Под отсутствующими знаменами
В одном из отрывков, найденных и переведенных Шаховским, Чаадаев толкует о «физиологии страны» (имеется в виду, конечно же, Россия); под «физиологией» имеется в виду устройство общественного мнения. Создается впечатление, что он набрасывал этот текст для того, чтобы точнее определить направление и область воздействия своей проповеди и своей личности. Начинается отрывок так: «Среди причин, затормозивших наше умственное развитие и наложивших на него особый отпечаток, следует отметить две: во-первых, отсутствие тех центров, тех очагов, где созревали бы идеи, откуда по поверхности земли излучалось бы плодотворное начало; а во-вторых, отсутствие тех знамен, вокруг которых могли бы объединяться тесно сплоченные и внушительные массы умов». Что здесь имеется в виду? Как обычно, Чаадаев рассуждает о России на фоне Европы, так что искомые «центры»/«очаги» и «знамена» следует искать там. С первым более или менее понятно. Это прежде всего католическая церковь во всеоружии ее сверхразвитой и сверхутонченной теологии. Далее это Университет – но, судя по всему, не нового образца, не университет, который сейчас называют «гумбольдтовским», а старый, средневековый. Это еще и двор правителя – в первую очередь ренессансного, XV–XVI столетий, но и абсолютного монарха XVII–XVIII веков тоже. Наконец, это журналы, изобретение XVIII столетия, бурно развивавшееся в XIX. Последние были в моде в то время – французские и британские прежде всего. Вышеперечисленные центры в разное время способствовали формированию «физиологии» некоторых европейских стран, точнее – дополним Чаадаева – «физиологии сознания стран, способа их мышления». Сейчас бы все это заменили красивым и давно потерявшим всякое значение словом «культура».
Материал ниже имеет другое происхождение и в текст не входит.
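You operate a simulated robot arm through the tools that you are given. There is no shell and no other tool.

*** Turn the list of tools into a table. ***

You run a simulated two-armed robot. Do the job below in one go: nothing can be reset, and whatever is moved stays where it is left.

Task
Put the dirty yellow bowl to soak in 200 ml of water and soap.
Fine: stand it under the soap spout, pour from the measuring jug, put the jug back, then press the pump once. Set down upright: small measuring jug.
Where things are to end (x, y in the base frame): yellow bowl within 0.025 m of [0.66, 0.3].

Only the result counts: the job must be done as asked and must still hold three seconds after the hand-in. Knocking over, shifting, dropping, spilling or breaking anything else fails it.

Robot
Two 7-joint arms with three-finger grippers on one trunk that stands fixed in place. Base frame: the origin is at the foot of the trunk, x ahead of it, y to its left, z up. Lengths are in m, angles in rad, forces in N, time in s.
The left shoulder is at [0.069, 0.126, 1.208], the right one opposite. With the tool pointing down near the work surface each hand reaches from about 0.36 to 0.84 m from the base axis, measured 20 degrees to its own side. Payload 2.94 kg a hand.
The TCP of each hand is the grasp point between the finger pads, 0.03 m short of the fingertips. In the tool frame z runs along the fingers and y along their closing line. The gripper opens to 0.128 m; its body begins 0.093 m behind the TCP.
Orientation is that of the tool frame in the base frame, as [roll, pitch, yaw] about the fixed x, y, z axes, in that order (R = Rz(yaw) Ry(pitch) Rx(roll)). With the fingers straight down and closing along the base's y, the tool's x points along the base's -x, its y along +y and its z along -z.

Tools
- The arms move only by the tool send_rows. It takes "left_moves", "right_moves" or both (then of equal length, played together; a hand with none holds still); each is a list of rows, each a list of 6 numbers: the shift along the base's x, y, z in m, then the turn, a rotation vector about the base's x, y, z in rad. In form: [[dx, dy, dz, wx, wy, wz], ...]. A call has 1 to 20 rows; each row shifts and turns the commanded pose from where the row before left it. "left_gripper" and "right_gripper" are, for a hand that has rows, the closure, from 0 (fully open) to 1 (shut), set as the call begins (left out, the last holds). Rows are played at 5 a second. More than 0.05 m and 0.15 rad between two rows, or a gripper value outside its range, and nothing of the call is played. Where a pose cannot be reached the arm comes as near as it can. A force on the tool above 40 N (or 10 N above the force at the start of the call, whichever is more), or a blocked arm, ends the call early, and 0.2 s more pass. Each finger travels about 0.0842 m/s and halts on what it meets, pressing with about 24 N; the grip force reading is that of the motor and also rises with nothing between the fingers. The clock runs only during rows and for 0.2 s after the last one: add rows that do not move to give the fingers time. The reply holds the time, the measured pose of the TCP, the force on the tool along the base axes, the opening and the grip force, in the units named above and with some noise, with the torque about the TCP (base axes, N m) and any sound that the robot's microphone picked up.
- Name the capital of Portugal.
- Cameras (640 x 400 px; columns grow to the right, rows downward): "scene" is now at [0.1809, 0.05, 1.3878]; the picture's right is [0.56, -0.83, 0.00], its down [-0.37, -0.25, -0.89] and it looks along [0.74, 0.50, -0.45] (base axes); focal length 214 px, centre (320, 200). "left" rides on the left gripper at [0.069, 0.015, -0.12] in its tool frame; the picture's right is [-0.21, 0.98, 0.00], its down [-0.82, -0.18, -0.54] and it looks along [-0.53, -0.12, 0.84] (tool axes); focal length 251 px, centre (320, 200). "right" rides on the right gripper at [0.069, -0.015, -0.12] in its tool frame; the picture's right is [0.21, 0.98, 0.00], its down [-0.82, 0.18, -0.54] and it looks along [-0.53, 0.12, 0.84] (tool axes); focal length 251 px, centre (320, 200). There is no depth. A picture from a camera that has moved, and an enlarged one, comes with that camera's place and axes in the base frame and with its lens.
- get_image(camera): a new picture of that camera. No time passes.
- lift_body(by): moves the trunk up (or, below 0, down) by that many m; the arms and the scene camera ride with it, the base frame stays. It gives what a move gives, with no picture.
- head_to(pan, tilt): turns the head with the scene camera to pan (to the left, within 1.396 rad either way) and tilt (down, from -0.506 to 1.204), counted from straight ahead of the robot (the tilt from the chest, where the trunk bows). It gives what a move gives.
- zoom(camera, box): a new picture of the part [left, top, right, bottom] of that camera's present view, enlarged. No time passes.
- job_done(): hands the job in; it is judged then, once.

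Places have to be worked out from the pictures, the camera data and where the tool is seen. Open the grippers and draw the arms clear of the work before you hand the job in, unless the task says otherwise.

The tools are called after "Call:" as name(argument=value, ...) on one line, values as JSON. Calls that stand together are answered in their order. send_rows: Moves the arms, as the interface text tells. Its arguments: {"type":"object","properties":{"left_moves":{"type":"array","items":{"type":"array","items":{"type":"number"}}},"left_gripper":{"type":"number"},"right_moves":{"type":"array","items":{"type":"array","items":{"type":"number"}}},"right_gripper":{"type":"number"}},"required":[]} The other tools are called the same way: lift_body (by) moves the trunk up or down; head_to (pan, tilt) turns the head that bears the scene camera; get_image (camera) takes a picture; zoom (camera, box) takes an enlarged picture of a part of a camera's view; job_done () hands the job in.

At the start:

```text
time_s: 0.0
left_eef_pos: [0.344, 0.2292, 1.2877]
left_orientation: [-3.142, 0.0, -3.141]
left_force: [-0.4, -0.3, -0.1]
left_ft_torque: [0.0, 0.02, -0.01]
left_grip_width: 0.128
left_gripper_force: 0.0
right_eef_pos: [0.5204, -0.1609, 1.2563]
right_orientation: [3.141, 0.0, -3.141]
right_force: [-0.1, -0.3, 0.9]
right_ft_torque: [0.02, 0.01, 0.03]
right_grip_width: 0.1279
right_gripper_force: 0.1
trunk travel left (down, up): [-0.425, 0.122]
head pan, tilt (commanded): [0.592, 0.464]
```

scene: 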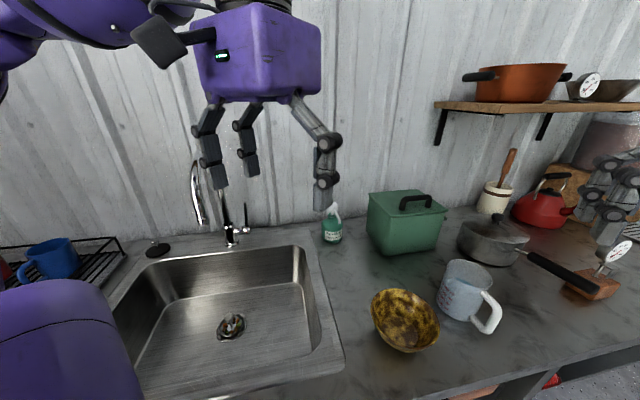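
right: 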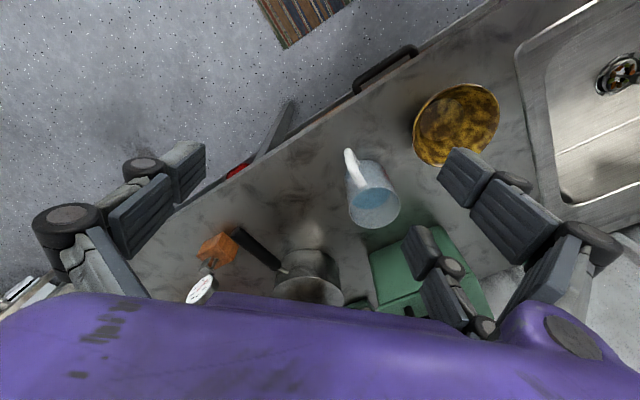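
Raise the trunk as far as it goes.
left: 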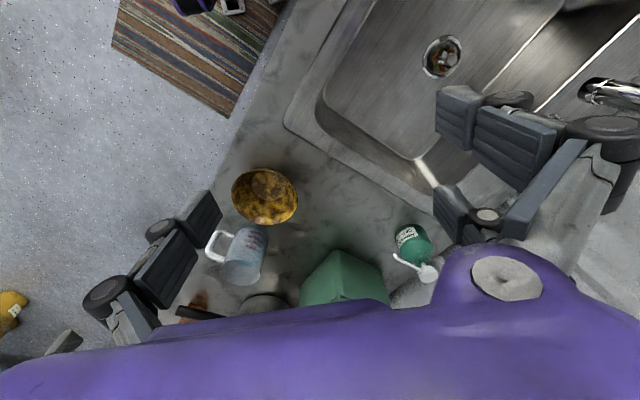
Итак, в Европе центры/очаги были и есть, а в России с ними плохо. Православная церковь, по мысли Чаадаева, на идеи страшно скудна, влияния на общество не оказывает, удалившись в скит, в молельную или в официальную приемную монаршего дворца. Теологии она не выработала – оттого объяснить саму себя и окормляемый ею мир она не может. В России не было «Средневековья» (оно ведь только там, где католическая церковь, где папа), значит, не было и одного из главных изобретений Средневековья – Университета. И действительно, первое поколение выпускников Московского университета, которое стало серьезно влиять на общество, на общественную мысль, проходило обучение как раз в тот самый момент, когда Чаадаев выводил эти строки. Предвидеть появление людей из кружка Станкевича, Герцена, славянофилов он тогда вряд ли мог. Да и темы, в будущем ими обсуждаемые, были ему не очень близки и интересны в то время. Наконец, ученость при дворе правителя в России до Петра была только один раз – при Иване Грозном; собственно, «ученым» были сам царь да князь Курбский; второй бежал в Литву, первый остался на троне, между ними завязалась переписка – но больше ведь ничего и не было, совсем ничего. Пустота. Затем случился Петр, но он был занят строительством новой России на месте старой Московии, так что предпочитал окружать себя учеными людьми с практическими знаниями или же если с отвлеченными, то с естественно-научными. Ситуация стала меняться только в середине XVIII века, а при Екатерине Великой двор действительно можно было назвать «очагом живых сил страны, где созревали идеи». Однако и это быстро кончилось и дальше не возобновилось – ни при Павле, ни при Александре I, ни в начале правления Николая. Можно, конечно, сослаться на Карамзина, ставшего «официальным историографом», но тот сочинял нетленный труд, а не обсуждал идейную злобу дня. Уже после сочинения этого отрывка Чаадаева идеями, как мы уже говорили, заинтересовался Николай I – собственно, благодаря графу Уварову и взводу «шинельных» стихотворцев, драматургов, журналистов и прозаиков его двор стал «излучать плодотворное начало по всей поверхности земли», но только вот слово «плодотворное» здесь лишнее. Уверен, что и Чаадаев не стал бы применять его в данном случае.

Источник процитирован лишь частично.